▶ [SET PROBLEM]:
Repeat the span of the extracted text whose first words are "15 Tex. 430" and whose last words are "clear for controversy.".

▶ [EXTRACTED TEXT]:
++++++

15 Tex. 430 | Tex. | 1855
There is nothing in the objection to the ruling of the Court refusing to dissolve the injunction. The defendants undertook to set out specifically the grounds of their motion; and, that the plaintiff had another remedy, by appeal from the order of sale, is not one of them. But if it were, it was no answer to the case made by the petition. The District Court was the proper forum in which to assert the piaintiff’s rights; and an injunction was the proper remedy to restrain the threatened injury. This, it is conceived, is quite too clear for controversy.
Neither is there anything in the objection that the plaintiff had not answered to the matter pleaded by the party, styling themselves interveners. They were made defendants to the plaintiff's suit, by his amended petition ; and their pleading is to be taken as an answer to the plaintiff's case.
Numerous objections were urged to the admission of the plaintiff’s evidence; but they seem to us of a character not to require special notice. Indeed, the defendants seem to have objected and excepted in every possible and conceivable form, and at every step in the progress of the cause ; and the record presents a multiplicity of points raised and decided in the progress of the trial, a number of which are assigned as grounds for reversing the judgment. But on a careful inspection of the record, we do not find that the Court has committed any error of which the defendants can complain.

++++++

Rows from a dataset of robot sessions:
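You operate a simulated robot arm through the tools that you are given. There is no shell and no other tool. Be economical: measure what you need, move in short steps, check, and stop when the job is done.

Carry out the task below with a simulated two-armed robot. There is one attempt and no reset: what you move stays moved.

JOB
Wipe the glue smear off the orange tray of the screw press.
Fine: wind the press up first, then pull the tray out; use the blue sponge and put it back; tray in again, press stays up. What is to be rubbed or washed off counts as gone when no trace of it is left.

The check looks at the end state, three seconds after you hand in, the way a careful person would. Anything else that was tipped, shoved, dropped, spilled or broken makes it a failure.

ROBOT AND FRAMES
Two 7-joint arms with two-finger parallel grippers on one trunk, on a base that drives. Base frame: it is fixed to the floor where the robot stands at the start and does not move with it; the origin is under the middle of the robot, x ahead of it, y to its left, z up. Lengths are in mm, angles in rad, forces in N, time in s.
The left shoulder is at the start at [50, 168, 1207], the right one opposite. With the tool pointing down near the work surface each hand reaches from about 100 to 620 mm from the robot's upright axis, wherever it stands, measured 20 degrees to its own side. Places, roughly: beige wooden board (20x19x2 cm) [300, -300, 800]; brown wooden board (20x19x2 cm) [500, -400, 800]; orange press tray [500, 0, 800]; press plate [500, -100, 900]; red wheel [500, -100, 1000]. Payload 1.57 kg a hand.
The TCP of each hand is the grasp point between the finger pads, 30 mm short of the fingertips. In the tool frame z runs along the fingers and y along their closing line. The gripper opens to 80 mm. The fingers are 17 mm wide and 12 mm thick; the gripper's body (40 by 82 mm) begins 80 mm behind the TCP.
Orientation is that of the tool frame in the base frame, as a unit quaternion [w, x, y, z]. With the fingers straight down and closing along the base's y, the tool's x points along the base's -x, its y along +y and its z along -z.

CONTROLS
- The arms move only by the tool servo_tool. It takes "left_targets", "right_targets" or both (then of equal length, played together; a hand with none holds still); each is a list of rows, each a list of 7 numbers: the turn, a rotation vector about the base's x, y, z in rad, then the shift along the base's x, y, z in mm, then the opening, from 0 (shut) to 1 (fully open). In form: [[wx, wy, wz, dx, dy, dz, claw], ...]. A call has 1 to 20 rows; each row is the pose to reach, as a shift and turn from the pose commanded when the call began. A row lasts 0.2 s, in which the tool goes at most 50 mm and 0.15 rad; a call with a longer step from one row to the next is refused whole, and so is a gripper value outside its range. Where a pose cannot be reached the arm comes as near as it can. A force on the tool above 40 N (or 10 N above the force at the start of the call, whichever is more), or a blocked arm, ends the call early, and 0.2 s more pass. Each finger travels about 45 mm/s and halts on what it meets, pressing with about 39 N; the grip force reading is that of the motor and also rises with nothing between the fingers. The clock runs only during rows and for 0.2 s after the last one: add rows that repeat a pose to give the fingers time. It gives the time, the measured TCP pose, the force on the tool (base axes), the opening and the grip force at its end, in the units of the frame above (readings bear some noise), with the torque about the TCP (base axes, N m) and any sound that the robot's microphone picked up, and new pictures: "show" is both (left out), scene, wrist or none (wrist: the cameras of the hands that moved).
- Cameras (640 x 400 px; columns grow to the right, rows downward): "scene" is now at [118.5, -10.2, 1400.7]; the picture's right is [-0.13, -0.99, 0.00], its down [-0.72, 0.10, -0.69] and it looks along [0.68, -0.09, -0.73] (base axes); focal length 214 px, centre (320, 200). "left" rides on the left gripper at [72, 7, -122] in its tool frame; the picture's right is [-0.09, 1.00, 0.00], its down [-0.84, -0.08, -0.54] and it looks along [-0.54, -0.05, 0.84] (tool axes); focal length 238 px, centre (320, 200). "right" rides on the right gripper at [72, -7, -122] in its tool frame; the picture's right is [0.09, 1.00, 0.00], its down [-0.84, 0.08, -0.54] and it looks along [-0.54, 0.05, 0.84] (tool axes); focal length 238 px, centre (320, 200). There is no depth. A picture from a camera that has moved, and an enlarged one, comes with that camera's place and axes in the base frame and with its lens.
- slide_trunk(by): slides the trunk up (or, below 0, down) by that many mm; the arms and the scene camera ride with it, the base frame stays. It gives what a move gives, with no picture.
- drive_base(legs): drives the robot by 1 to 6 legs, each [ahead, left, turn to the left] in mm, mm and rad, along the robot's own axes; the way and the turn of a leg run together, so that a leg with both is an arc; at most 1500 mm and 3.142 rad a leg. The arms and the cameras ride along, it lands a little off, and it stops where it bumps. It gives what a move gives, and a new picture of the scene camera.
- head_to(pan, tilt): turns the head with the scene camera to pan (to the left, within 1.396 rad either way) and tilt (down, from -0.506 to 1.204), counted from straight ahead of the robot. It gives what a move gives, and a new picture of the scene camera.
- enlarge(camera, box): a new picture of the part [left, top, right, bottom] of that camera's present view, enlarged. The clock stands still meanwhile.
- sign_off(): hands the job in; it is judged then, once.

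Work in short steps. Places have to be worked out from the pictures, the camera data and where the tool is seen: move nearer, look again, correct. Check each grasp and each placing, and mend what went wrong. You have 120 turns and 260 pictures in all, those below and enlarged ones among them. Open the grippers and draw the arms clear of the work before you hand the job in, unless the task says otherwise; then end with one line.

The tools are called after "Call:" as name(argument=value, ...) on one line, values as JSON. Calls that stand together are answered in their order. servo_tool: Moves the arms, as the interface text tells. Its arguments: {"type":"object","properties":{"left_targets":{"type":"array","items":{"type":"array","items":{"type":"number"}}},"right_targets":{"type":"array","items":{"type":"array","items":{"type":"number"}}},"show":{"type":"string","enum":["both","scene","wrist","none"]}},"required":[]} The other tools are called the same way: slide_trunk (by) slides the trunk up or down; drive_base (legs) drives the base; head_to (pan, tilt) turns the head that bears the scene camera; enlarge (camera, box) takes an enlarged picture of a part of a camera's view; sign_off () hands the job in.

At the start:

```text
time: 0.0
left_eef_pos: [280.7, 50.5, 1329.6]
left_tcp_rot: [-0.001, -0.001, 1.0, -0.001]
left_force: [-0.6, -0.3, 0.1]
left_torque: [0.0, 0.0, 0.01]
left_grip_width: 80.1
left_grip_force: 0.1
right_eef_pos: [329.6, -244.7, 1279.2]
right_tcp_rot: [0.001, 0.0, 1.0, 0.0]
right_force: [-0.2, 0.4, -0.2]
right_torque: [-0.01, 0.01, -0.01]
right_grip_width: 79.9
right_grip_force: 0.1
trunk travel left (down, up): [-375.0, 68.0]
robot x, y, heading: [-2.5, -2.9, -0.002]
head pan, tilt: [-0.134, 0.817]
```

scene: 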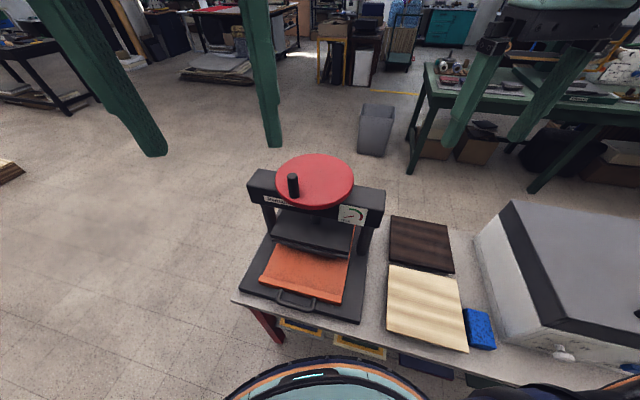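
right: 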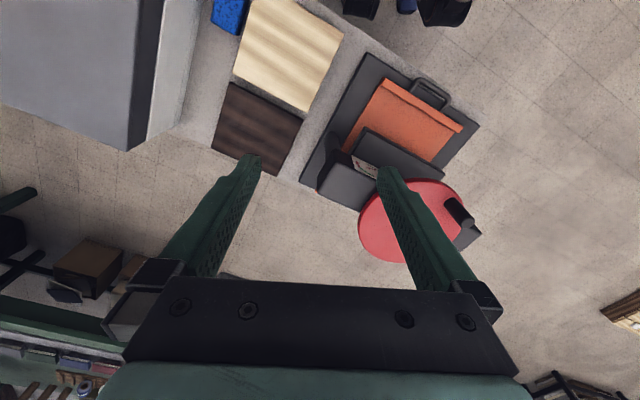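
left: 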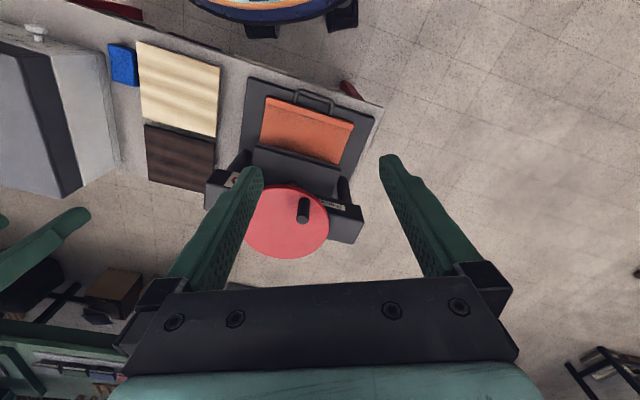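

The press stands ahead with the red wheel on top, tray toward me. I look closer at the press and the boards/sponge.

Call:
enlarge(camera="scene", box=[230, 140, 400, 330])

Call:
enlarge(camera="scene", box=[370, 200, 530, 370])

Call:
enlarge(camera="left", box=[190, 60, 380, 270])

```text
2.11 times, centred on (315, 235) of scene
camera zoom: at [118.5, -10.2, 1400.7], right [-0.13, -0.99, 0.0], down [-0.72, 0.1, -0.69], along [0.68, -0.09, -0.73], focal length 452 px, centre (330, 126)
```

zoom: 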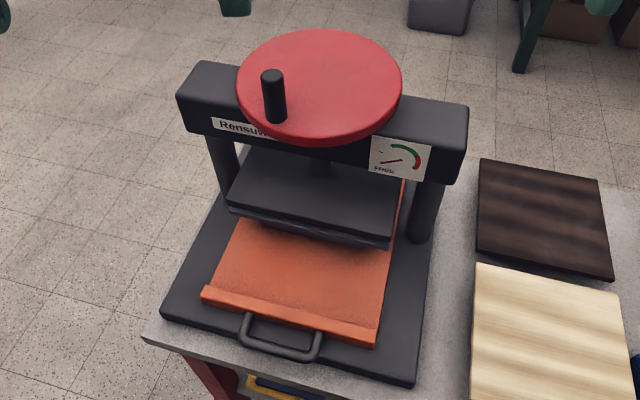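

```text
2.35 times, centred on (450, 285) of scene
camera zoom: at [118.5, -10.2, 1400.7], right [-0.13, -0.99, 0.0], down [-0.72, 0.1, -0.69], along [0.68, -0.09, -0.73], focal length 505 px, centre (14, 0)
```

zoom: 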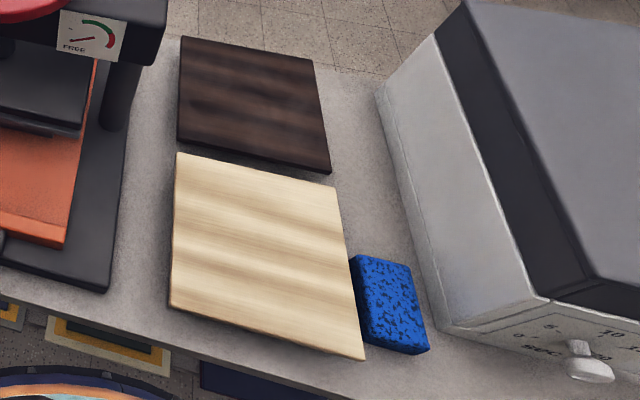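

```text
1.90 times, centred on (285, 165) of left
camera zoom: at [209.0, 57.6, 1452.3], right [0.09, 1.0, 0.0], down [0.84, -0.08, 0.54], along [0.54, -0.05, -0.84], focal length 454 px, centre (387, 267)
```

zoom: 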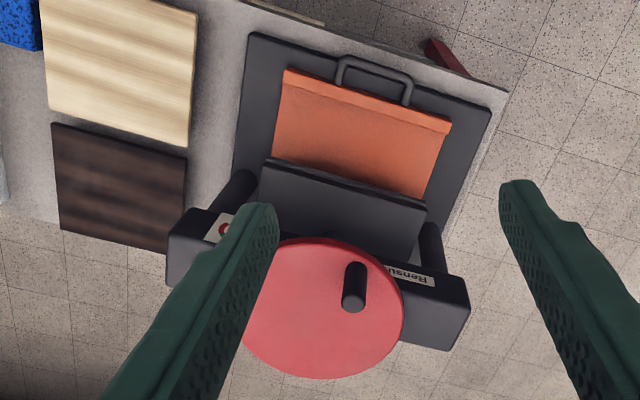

++++++

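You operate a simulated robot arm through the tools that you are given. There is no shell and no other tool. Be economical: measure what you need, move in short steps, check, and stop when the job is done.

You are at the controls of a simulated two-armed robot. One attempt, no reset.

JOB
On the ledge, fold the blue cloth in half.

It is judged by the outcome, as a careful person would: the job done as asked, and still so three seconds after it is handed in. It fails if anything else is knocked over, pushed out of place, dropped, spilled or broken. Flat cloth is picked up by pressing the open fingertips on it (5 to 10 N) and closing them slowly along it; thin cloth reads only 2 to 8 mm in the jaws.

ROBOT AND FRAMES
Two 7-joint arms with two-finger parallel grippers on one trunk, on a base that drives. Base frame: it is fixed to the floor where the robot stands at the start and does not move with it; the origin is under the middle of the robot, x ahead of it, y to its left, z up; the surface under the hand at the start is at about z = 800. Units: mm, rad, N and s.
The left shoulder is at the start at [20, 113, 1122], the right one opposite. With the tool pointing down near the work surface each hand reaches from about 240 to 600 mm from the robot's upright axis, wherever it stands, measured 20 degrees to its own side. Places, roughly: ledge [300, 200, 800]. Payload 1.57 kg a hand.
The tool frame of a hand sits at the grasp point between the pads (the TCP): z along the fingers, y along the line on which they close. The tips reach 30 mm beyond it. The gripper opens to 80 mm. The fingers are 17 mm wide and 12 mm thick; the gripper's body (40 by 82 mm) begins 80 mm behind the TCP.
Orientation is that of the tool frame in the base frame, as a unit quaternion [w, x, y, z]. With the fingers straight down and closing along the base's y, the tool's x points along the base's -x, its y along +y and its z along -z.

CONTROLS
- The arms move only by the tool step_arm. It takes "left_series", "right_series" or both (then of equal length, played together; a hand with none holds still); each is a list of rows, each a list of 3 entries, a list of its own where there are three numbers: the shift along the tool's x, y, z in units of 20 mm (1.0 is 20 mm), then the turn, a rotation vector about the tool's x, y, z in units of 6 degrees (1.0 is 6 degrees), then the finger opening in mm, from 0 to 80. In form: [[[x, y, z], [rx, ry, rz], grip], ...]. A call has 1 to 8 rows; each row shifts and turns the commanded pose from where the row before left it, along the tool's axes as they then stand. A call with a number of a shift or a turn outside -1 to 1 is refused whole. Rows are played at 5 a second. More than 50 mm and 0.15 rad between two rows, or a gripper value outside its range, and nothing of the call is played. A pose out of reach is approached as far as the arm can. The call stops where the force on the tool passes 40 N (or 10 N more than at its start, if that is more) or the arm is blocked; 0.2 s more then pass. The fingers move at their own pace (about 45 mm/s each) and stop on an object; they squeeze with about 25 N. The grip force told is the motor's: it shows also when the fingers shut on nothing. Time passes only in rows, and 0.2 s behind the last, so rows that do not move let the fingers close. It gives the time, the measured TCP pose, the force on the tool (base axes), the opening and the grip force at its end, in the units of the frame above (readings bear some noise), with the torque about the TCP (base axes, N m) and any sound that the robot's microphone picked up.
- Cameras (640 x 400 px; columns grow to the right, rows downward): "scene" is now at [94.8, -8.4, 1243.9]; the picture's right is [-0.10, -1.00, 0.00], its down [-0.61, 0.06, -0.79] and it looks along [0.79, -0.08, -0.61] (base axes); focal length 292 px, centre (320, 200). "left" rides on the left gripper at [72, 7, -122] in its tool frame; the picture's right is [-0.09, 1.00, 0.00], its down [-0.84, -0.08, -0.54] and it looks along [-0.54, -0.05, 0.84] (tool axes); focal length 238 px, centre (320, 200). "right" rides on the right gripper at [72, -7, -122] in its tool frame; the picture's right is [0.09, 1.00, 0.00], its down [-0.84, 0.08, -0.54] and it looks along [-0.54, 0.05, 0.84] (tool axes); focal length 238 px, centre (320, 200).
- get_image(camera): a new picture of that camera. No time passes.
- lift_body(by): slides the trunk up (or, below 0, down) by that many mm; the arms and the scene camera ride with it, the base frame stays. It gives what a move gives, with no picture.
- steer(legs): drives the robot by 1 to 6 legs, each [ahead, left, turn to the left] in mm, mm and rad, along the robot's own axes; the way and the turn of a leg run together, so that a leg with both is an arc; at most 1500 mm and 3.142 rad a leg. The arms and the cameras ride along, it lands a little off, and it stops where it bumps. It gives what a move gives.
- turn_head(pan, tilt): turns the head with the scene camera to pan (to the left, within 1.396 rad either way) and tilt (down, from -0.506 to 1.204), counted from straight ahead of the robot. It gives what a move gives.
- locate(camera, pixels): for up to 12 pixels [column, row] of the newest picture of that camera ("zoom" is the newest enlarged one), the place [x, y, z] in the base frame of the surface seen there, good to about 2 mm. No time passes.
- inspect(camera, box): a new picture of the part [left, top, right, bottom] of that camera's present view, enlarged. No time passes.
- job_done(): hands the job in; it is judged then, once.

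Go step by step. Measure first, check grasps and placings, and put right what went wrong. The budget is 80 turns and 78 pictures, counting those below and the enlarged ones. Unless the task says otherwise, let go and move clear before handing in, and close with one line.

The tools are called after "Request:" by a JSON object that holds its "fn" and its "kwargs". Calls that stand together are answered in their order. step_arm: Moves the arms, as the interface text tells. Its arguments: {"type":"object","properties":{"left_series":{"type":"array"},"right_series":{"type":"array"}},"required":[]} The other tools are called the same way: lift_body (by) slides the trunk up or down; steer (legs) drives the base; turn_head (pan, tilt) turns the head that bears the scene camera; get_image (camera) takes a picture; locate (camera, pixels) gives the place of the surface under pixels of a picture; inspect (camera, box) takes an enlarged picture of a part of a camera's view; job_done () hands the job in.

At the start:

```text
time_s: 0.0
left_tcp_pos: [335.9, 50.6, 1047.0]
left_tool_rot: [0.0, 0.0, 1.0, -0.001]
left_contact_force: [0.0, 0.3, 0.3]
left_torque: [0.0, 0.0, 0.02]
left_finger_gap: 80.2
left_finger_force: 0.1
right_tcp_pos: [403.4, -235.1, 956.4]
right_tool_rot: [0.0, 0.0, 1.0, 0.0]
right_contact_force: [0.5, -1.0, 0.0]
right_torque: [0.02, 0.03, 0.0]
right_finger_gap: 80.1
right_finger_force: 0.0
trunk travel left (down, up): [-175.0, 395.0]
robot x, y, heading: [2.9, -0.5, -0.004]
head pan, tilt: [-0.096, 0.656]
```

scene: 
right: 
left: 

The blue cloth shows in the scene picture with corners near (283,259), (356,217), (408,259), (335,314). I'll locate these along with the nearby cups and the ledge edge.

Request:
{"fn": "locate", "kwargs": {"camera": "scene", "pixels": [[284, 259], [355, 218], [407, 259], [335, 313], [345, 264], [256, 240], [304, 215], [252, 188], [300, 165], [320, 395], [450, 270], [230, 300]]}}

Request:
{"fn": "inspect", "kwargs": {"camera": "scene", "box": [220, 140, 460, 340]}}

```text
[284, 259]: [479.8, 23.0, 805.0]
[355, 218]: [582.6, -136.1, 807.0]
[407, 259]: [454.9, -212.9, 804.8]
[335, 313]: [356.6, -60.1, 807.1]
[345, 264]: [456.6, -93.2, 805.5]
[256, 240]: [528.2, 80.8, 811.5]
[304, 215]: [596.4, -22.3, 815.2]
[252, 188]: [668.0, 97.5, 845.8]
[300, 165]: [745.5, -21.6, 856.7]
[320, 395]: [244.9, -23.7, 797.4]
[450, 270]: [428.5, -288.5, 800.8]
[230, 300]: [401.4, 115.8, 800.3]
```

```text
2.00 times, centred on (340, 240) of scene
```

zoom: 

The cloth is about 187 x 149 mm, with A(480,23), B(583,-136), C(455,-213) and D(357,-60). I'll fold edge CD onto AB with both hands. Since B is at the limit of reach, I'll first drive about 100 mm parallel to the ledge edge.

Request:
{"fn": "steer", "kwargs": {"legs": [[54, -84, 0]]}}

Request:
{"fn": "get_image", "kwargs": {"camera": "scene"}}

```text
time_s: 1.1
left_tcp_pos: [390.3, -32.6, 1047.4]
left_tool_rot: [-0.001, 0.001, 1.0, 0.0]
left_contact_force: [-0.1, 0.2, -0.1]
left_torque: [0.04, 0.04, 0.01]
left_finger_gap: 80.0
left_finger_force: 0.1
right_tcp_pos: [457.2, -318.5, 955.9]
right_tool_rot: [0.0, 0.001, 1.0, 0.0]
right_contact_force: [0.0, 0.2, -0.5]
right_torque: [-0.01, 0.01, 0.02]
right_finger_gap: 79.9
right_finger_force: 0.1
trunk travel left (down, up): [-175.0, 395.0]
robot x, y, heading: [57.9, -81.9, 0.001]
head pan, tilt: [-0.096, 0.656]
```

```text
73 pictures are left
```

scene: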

++++++

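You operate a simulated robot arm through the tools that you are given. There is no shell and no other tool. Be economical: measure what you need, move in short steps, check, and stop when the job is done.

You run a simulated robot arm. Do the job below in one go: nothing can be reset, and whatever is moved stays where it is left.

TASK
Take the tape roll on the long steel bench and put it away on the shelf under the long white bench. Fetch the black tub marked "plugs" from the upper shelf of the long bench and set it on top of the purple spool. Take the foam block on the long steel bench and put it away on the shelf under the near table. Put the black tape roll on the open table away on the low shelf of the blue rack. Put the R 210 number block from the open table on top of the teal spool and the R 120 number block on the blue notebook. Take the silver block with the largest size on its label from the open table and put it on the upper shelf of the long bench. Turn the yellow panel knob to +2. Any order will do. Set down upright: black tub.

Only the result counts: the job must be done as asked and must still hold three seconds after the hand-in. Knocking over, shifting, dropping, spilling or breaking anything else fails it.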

++++++

▶ [ANSWER FOR THIS EXERCISE]:
15 Tex. 430 | Tex. | 1855
There is nothing in the objection to the ruling of the Court refusing to dissolve the injunction. The defendants undertook to set out specifically the grounds of their motion; and, that the plaintiff had another remedy, by appeal from the order of sale, is not one of them. But if it were, it was no answer to the case made by the petition. The District Court was the proper forum in which to assert the piaintiff’s rights; and an injunction was the proper remedy to restrain the threatened injury. This, it is conceived, is quite too clear for controversy.